---- Text segment

When I left the warmth of my hotel, and stepped outside,  I found a frozen and frigid  world. The clear, blue twilight skies contrasted with the  snow that  covered the island like a white blanket.

The temperature was a frigid 11 degrees. There was  a blustery northwesterly wind. It was bitterly cold. Although I am used to this type of weather from my Winter hikes in the woodlands near my home in Northeastern Pennsylvania, it was not a pleasant hike. And not one I would expect to take at the Jersey shore. 

What surprised me as I began my hike, was the condition of the roads. Route 72, the only access road to the island, was open and almost  completely snow  and ice free!

And the side streets of Ship Bottom  were plowed too. I found this to be quite an accomplishment and  give a lot of  credit to the  road crews of  the town of Ship Bottom. I thought they would take days to clear the snow the blizzard dumped on the island  and then was blown around by the fierce winds that followed the storm.  Good job guys! I was glad I didn’t have to trudge though 2 foot drifts to get to the ocean like I did on Saturday morning. But, it was a blizzard, and the side roads were still snow covered and icy. One still had to be careful walking. I walked the deserted  E. 7th street in the cold morning twilight,

and made my way to Long Beach Boulevard. It too was open but also snow covered. 

After crossing the deserted  Boulevard, I had yet to see a car or person no my hike, I  walked  to the E. 7th Street Beach access. I had   used  the E. 8th street access on Saturday. On the steps,  which were buried in the snow, I saw  tracks made  by some other folks who must have struggled to the top  to get a view of the snow covered ocean. I was thankful and  followed in their footsteps. 

The view was beautiful and worth braving the frigid early morning  wind and cold. 

I took in the spectacular beauty of the snow covered dunes,

and beach. Here is a video of this scene I uploaded to my YouTube channel.

--------

* Job *
Show the exact text of the text segment starting from "The temperature was" and stopping at the end of "and ice free!".

---- Listed entries

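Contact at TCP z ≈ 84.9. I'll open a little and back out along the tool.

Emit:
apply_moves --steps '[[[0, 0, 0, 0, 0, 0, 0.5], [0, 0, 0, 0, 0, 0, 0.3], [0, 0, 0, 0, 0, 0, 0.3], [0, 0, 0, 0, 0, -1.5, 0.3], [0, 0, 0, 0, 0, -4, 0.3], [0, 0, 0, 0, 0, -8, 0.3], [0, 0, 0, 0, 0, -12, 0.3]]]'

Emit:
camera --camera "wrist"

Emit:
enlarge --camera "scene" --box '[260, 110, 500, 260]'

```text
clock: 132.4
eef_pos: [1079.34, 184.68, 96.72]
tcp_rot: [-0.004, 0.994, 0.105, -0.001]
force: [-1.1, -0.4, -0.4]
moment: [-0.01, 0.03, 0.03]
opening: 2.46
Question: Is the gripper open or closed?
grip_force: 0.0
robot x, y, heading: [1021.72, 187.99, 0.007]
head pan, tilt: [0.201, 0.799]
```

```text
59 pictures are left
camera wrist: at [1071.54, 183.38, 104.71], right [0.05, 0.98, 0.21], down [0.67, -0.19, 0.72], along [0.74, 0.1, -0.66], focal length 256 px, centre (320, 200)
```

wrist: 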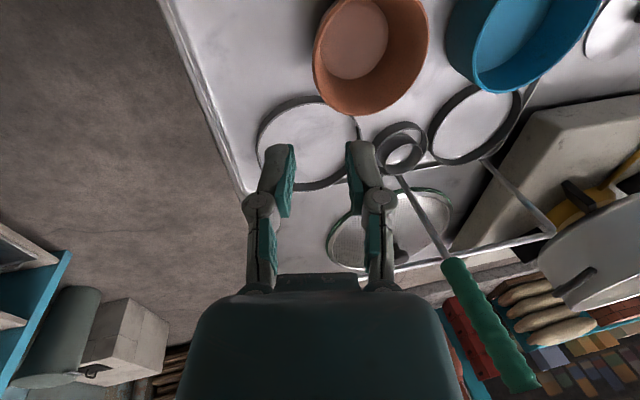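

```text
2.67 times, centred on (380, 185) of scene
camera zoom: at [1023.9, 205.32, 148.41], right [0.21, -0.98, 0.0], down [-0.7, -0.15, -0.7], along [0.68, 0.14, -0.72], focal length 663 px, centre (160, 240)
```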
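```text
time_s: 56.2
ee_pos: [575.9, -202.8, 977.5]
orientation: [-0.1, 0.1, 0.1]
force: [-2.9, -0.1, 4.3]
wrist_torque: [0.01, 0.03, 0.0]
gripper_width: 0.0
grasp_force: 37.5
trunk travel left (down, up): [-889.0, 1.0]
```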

--------

* Answer to this problem *
The temperature was a frigid 11 degrees. There was  a blustery northwesterly wind. It was bitterly cold. Although I am used to this type of weather from my Winter hikes in the woodlands near my home in Northeastern Pennsylvania, it was not a pleasant hike. And not one I would expect to take at the Jersey shore. 

What surprised me as I began my hike, was the condition of the roads. Route 72, the only access road to the island, was open and almost  completely snow  and ice free!